LONDON (Reuters) – Britain will seek to persuade the U.S. government that its steel and aluminium products should avoid tariffs due to the sensitive role they play in the U.S. defence sector and its manufacturing supply chains, Britain’s business minister said on Thursday.

U.S. President Donald Trump said on Sunday he would introduce new 25% tariffs on all steel and aluminium imports into the U.S., on top of existing metals duties, as part of his trade policy overhaul.

Britain’s business minister, Jonathan Reynolds, said he agreed with the U.S. that there was over capacity around the world, but said: “there’s a very strong case the UK is not the problem”.

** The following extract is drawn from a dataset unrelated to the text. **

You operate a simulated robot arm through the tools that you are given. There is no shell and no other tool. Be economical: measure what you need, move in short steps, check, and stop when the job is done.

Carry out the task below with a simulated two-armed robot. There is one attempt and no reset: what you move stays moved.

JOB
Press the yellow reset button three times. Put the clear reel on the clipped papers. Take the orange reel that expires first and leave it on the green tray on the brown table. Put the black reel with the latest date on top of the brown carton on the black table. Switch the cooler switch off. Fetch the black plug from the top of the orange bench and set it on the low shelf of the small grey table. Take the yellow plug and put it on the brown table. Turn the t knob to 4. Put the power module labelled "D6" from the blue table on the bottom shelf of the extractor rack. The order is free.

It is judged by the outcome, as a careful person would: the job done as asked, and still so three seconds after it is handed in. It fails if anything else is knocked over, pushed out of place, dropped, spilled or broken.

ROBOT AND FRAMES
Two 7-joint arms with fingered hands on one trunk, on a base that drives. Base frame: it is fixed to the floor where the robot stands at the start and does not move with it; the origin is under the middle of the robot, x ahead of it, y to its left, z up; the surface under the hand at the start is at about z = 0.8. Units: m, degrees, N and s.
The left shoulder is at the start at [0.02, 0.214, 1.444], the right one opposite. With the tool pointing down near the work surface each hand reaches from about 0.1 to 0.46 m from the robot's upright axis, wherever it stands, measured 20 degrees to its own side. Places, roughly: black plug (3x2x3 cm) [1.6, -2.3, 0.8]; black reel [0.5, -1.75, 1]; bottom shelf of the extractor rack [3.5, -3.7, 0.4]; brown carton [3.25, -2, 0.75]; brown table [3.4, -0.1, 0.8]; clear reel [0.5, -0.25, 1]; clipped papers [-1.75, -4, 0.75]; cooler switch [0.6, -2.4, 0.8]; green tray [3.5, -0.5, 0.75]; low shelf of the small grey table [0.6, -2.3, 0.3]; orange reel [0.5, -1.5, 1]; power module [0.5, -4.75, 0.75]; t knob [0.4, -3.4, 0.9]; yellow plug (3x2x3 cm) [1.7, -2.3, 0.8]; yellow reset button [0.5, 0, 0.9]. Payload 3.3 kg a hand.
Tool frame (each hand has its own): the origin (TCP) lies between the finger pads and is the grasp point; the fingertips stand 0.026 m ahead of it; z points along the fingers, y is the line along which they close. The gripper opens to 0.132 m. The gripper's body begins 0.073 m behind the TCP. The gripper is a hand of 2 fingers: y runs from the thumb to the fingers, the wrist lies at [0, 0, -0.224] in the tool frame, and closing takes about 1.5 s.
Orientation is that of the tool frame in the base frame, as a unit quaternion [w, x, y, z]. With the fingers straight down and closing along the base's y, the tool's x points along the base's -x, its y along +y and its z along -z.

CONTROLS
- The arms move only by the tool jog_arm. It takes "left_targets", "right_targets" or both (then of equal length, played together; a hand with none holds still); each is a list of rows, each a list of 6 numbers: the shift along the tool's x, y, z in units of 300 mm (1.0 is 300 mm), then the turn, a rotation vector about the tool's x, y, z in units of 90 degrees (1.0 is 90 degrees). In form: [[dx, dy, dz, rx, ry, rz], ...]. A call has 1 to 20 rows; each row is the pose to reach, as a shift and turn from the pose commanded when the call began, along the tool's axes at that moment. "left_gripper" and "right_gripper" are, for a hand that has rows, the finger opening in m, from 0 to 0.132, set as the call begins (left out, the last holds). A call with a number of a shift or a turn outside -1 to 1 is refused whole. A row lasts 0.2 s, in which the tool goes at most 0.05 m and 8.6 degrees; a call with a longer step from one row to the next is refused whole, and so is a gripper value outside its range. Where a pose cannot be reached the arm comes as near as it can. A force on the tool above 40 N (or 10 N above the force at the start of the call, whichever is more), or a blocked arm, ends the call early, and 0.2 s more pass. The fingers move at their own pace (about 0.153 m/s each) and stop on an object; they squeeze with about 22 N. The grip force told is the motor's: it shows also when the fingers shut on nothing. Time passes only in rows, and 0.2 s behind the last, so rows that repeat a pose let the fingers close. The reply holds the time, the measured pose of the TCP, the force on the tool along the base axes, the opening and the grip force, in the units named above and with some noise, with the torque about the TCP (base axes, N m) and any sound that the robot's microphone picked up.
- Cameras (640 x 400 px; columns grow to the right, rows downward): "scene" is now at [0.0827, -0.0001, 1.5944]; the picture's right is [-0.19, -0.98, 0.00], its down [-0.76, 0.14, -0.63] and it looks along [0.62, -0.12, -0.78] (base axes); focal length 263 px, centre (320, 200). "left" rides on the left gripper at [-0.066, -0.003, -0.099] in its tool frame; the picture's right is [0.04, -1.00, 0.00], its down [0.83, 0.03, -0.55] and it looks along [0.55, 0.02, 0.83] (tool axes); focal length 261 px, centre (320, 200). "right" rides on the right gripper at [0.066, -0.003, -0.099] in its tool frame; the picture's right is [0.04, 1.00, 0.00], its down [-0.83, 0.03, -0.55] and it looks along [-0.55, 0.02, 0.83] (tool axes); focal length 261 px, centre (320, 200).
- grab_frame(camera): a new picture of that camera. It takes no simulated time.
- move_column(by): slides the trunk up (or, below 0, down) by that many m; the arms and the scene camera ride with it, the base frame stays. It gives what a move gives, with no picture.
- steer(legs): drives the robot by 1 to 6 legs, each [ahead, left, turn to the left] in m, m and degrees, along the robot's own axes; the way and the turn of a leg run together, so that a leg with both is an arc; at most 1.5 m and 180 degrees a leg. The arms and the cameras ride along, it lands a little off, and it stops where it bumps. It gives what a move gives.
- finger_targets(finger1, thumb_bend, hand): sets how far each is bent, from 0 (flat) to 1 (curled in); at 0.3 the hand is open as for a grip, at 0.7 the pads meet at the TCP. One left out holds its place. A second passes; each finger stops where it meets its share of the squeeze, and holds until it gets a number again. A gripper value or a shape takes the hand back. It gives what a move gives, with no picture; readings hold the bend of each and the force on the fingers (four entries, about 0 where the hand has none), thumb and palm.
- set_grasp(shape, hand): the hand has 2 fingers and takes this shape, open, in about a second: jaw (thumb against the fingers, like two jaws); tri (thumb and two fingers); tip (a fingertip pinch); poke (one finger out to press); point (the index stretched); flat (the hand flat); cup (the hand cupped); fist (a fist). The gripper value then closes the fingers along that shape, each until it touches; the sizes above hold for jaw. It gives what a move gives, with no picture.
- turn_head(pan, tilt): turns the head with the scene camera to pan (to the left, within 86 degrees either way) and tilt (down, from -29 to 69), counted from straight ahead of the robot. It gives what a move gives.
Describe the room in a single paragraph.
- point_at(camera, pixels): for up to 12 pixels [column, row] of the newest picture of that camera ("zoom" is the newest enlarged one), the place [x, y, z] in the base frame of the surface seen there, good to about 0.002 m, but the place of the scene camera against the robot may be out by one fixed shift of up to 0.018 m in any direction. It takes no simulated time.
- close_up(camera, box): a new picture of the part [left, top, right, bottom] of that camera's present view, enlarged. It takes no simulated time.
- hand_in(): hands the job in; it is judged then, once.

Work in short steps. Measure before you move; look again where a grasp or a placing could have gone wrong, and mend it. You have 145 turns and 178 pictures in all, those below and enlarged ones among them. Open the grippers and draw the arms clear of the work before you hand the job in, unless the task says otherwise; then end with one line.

Speaking to an audience at an event in London, Reynolds said that the steel and aluminium exported by Britain to the U.S. tended to be “sensitive defence” products and parts that formed part of the wider U.S. manufacturing supply chain, and he would be seeking to negotiate on that basis.

“I’ll be seeking to engage…I think there’s a basis for discussion,” he said.

He also highlighted the fact that Trump’s trade policy was aimed at reducing the U.S. trade deficit in goods with the European Union and with China, not Britain.

Trump said earlier in February, when talking about tariffs in general, that he thought something could be “worked out” with Britain.

Britain and the United States trade hundreds of billions of dollars’ worth of goods and services annually, but London hopes that ambiguities in the data will help to earn it an exclusion from Trump’s tariffs.

Industry body UK Steel warned the tariffs could be “devastating” as the U.S. is the second largest export market for UK steel, worth over 400 million pounds a year.